Intentemos ahora analizar el tabú como si fuera de igual naturaleza que las prohibiciones obsesivas de nuestros enfermos. Sabemos de antemano que muchas de las prohibiciones tabú de que habremos de ocuparnos son de naturaleza secundaria, desplazada y deformada, y que deberemos declararnos satisfechos si conseguimos proyectar alguna luz sobre las más primitivas e importantes. Por último, nos damos perfecta cuenta de que las diferencias entre la situación del salvaje y la del neurótico son suficientemente hondas para excluir la posibilidad de una completa coincidencia de las prohibiciones tabú con las obsesivas.
Una vez consignadas estas indispensables reservas, habremos de decirnos que no tendría objeto ninguno interrogar a los salvajes sobre la motivación verdadera de sus prohibiciones, o sea sobre la génesis del tabú, pues, según nuestras hipótesis, ha de serles imposible proporcionarnos información alguna sobre tal motivación, inconsciente en ellos. Ahora bien: por lo que sabemos de las prohibiciones obsesivas, podemos reconstituir la historia del tabú en la forma que sigue: Los tabús serían prohibiciones antiquísimas impuestas desde el exterior a una generación de hombres primitivos, a los que fueron quizá calculadas por una generación anterior. Estas prohibiciones recayeron sobre actividades a cuya realización tendía intensamente el individuo, y se mantuvieron luego de generación en generación, quizá únicamente por medio de la tradición transmitida por la autoridad paterna y social. Pero también puede suponerse que se organizaron en una generación posterior, como una parte de propiedad psíquica heredada. Comprenderán nuestros lectores que no es posible decidir, para esclarecer el tema que nos ocupa, si existen o no ideas innatas de este género, ni si tales ideas han determinado la fijación de tal tabú por sí solas o con el auxilio de la educación. Pero de la conservación del tabú hemos de deducir que la primitiva tendencia a realizar los actos prohibidos perdura aún hoy en día en los pueblos salvajes y semisalvajes, en los que hallamos tales prohibiciones. Así, pues, estos pueblos han adoptado ante sus prohibiciones tabú una actitud ambivalente. En su inconsciente, no desearían nada mejor que su violación, pero al mismo tiempo sienten temor a ella. La temen precisamente porque la desean, y el temor es más fuerte que el deseo. Este deseo es, en cada caso individual, inconsciente, como en el neurótico.

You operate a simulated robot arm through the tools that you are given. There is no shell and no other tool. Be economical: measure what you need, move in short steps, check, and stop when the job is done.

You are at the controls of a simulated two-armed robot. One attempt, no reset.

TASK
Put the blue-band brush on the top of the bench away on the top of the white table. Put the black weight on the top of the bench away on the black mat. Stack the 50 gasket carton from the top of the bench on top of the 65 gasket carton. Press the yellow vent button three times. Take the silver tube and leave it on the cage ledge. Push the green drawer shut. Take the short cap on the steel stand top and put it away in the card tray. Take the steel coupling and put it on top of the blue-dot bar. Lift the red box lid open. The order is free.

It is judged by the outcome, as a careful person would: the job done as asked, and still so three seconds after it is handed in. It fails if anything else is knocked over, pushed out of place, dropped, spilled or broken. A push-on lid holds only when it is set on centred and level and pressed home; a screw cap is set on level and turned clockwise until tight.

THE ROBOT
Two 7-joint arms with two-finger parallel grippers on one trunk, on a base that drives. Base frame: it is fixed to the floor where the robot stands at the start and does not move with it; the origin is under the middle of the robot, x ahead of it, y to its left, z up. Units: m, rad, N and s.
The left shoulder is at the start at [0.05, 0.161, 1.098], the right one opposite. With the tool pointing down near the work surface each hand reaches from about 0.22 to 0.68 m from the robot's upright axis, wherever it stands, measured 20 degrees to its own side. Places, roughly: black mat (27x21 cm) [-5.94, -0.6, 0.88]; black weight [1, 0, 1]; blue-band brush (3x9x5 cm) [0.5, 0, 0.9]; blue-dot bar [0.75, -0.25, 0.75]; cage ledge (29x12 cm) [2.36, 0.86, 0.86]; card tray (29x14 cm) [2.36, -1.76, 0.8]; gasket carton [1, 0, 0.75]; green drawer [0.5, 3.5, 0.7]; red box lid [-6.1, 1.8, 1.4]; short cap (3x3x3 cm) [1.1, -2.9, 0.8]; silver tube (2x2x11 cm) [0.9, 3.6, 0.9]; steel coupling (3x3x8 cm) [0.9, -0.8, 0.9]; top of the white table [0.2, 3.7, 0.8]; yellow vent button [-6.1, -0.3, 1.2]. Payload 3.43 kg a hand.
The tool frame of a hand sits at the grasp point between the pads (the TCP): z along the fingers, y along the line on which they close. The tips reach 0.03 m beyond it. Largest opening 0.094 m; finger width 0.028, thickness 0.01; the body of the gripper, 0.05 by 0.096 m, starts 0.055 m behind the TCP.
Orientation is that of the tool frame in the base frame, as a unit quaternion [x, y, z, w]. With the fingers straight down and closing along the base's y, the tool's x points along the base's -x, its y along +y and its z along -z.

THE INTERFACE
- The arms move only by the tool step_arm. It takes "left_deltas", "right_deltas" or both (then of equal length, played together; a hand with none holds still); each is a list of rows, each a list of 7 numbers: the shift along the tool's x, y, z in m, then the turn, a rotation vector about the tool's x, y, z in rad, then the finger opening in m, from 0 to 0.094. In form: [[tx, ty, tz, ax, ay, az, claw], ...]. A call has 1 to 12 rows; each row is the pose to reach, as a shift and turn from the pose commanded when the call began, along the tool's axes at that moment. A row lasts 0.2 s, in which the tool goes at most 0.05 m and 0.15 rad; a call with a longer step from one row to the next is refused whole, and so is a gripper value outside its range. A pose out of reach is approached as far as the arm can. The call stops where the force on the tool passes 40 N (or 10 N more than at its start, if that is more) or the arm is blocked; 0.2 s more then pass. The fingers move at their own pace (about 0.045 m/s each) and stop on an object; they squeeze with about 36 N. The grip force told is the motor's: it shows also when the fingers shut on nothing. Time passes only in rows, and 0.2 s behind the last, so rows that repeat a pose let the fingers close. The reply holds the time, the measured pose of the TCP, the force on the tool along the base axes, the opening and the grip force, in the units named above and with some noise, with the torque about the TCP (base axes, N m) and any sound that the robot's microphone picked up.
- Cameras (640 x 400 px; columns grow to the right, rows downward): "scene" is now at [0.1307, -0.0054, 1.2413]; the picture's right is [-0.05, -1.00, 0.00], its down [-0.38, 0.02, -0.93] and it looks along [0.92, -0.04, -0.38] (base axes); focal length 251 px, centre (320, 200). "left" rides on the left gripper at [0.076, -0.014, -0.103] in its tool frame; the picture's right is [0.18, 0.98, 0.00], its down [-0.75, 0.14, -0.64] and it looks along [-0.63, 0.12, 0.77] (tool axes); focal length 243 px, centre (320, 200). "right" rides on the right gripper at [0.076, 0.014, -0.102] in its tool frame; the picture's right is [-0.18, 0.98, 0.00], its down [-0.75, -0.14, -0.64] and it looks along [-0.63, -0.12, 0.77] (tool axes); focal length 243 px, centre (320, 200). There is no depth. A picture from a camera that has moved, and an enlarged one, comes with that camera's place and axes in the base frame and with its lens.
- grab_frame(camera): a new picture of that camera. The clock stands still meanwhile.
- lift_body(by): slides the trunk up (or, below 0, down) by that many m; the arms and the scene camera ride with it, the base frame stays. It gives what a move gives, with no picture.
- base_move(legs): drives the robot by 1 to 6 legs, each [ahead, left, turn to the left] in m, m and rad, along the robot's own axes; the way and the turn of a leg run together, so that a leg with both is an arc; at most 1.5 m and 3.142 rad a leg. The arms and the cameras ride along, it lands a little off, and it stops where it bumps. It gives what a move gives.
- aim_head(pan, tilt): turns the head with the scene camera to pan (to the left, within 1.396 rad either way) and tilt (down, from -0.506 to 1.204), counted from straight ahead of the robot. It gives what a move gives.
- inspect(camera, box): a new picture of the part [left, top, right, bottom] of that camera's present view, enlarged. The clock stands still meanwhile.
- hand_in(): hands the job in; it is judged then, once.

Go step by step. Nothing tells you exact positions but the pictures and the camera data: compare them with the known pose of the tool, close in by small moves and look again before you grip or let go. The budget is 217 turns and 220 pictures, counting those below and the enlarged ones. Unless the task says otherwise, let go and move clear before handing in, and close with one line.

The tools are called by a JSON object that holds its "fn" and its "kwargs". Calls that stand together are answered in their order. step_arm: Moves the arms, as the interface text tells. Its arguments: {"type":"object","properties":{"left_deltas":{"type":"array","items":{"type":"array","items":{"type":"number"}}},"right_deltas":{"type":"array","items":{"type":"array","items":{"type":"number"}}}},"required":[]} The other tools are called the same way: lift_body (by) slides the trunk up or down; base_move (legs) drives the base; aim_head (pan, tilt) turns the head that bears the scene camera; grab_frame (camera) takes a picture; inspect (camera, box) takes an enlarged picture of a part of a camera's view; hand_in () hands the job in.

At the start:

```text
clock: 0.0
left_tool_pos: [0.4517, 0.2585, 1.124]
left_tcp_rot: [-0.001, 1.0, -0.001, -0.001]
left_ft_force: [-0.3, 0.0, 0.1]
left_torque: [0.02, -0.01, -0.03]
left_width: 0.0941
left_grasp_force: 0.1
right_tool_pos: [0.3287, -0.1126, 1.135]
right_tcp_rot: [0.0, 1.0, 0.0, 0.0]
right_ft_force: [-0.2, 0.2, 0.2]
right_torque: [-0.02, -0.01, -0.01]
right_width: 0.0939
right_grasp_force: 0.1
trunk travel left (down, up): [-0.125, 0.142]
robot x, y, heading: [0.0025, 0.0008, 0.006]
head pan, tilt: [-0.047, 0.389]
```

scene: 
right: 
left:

Las dos prohibiciones tabú más antiguas e importantes aparecen entrañadas en las leyes fundamentales del totemismo: respetar al animal tótem y evitar las relaciones sexuales con los individuos de sexo contrario, pertenecientes al mismo tótem.
Tales debieron ser, por tanto, los dos placeres más antiguos e intensos de los hombres. De momento nos resulta esto incomprensible y, por tanto, no podemos verificar nuestras hipótesis en ejemplos de este género, mientras el sentido y el origen del sistema totémico continúen siéndonos totalmente desconocidos. Pero aquellos que se hallan al corriente de los resultados de la investigación psicoanalítica del individuo encontrarán en el enunciado mismo de los dos tabús, y en su coincidencia, una alusión a aquello que los psicoanalíticos consideran como el centro de la vida optativa infantil y el nódulo de la neurosis.
La variedad de los fenómenos tabú, que ha provocado los ensayos de clasificación antes citados, queda sustituida, para nosotros, por una unidad en cuanto consideremos como base del tabú un acto prohibido, a cuya realización impulsa una enérgica tendencia localizada en lo inconsciente.
Sin comprenderlo, sabemos que todo aquel que realiza el acto prohibido viola el tabú y se hace tabú a su vez. Pero, ¿cómo conciliamos este hecho con aquellos otros que nos muestran que el tabú no recae tan sólo sobre las personas que han realizado lo prohibido, sino también sobre otras que se encuentran en situaciones especiales, sobre estas actuaciones mismas y sobre objetos inanimados? ¿Cuál puede ser esta peligrosa propiedad que permanece siempre semejante a sí misma en circunstancias tan diversas? Únicamente la de atizar los deseos del hombre e inducirle en la tentación de infringir la prohibición.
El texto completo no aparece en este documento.